Anyway, what I find most curious about this is that the Guardian article glosses the word 'pibe' as 'urchin', which is not entirely correct, and many other newspapers in the UK seem to have run with this epithet for Maradona.
Wiktionary agrees that pibe is a general (Buenos Aires area) term for "Persona que se encuentra en la adolescencia o juventud", and the Wikipedia article confirms this.
As for urchin, the OED tells us that it began as a term for hedgehogs (and by extension, sea urchins), and then came to be used for "A pert, mischievous, or roguish youngster; a brat", and then ("in frequent use from c1780") "Often applied with commiserative force to children poorly, raggedly, or untidily clothed." I share David Lobina's impression that urchin seems a bit old-fashioned, but Google Books ngrams doesn't really support us:
Some of the "Maradona as urchin" examples:
[link] This sense of freedom was only deepened by Maradona’s own impoverished background, and how he was often somewhat disparagingly described as the urchin who rose out of the Buenos Aires slum. This was almost literal, given the story about how he fell into a cesspit as a toddler following a ball.
[link] Both goals against England epitomised man and legend.
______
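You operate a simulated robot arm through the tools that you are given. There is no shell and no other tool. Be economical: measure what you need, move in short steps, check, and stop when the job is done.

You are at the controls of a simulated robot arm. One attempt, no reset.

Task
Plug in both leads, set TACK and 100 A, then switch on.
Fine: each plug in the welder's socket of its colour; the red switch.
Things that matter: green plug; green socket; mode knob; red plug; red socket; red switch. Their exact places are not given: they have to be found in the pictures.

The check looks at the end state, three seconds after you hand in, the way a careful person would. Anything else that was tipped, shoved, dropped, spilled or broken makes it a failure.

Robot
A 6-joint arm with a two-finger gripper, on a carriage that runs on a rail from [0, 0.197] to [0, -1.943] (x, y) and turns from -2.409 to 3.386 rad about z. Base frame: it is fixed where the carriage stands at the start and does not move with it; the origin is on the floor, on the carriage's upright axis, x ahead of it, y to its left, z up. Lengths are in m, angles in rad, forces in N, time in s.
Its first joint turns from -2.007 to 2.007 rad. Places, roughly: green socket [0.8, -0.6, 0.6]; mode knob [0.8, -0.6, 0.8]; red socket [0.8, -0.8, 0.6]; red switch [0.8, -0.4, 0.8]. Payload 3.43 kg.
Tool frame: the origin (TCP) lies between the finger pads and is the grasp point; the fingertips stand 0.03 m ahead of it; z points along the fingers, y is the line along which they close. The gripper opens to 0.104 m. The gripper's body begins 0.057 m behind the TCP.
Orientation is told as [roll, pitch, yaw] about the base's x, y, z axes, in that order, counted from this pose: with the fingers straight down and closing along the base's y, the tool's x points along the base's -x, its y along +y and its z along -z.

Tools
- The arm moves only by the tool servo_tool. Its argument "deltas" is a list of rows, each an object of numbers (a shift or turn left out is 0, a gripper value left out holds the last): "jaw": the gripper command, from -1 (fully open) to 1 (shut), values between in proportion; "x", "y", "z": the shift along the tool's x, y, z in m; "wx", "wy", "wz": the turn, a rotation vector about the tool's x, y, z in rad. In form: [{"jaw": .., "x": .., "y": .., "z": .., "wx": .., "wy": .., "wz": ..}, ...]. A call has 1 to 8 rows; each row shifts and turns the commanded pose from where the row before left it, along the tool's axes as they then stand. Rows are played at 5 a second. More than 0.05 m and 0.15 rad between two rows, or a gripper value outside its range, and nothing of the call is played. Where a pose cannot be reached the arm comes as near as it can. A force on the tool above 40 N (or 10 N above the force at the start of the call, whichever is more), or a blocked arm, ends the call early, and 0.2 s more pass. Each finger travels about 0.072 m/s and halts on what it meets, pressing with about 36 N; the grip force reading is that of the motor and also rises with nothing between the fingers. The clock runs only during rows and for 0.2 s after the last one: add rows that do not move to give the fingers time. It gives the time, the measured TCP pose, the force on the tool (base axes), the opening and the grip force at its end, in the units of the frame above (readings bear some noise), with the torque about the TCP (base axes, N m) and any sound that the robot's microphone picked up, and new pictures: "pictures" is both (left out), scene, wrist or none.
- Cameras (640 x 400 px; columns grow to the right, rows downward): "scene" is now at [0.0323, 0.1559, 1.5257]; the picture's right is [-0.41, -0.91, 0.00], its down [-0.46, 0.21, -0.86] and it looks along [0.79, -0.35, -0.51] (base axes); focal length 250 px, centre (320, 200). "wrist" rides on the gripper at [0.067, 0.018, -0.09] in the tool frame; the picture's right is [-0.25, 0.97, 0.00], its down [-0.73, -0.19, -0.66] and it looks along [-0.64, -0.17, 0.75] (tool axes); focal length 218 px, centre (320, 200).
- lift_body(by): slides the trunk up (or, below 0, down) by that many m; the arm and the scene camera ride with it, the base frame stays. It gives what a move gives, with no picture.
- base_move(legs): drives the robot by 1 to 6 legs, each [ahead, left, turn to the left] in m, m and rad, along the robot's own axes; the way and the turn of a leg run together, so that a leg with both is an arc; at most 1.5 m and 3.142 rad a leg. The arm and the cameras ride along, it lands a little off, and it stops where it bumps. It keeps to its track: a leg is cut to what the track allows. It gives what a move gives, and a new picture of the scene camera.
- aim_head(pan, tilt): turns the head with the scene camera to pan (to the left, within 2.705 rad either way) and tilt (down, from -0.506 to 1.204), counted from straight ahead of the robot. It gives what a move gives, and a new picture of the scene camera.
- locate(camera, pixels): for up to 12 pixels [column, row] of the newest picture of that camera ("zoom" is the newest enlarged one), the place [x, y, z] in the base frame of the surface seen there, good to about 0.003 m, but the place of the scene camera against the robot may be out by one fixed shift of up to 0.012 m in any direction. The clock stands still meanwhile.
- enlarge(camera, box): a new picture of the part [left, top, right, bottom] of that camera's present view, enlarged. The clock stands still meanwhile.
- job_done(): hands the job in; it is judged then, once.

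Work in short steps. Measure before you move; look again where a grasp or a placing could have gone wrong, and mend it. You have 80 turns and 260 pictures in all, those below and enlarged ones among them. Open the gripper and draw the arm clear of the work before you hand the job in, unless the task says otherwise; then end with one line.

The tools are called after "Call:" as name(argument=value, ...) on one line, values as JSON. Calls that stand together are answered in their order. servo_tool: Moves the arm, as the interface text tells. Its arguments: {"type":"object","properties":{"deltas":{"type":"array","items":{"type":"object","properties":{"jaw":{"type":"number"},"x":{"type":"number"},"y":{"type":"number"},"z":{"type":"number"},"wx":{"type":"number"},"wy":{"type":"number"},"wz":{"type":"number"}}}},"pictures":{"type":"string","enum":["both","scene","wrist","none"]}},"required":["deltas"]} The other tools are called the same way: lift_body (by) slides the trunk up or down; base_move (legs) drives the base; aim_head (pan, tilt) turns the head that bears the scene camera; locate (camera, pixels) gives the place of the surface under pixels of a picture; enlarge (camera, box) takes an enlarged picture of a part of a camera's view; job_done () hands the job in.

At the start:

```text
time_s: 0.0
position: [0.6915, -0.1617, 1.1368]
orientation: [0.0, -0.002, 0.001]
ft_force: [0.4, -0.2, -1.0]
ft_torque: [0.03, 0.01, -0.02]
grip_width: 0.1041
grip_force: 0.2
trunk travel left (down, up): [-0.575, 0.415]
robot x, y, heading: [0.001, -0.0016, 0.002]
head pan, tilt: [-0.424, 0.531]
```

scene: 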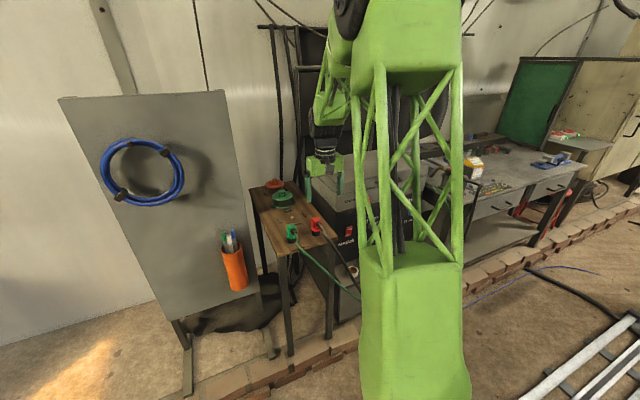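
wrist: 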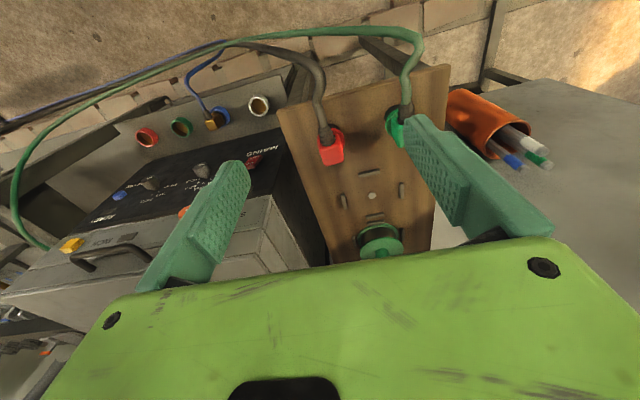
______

The first showed Maradona the urchin born of Buenos Aires not only cheating but getting away with it — an Argentine artful dodger.
[link] Diego Maradona dead at 60: From street urchin to the greatest footballer in the world
[link] Perhaps his story begins in 1928, when Borocoto, the editor of El Grafico, wrote his famous editorial outlining what a statue that depicted the soul of the Argentinian game would look like. It would be, he wrote: “A pibe [urchin] with a dirty face, a mane of hair rebelling against the comb; with intelligent, roving, trickster and persuasive eyes and a sparkling gaze that seem to hint at a picaresque laugh that does not quite manage to form on his mouth, full of small teeth that might be worn down through eating yesterday’s bread."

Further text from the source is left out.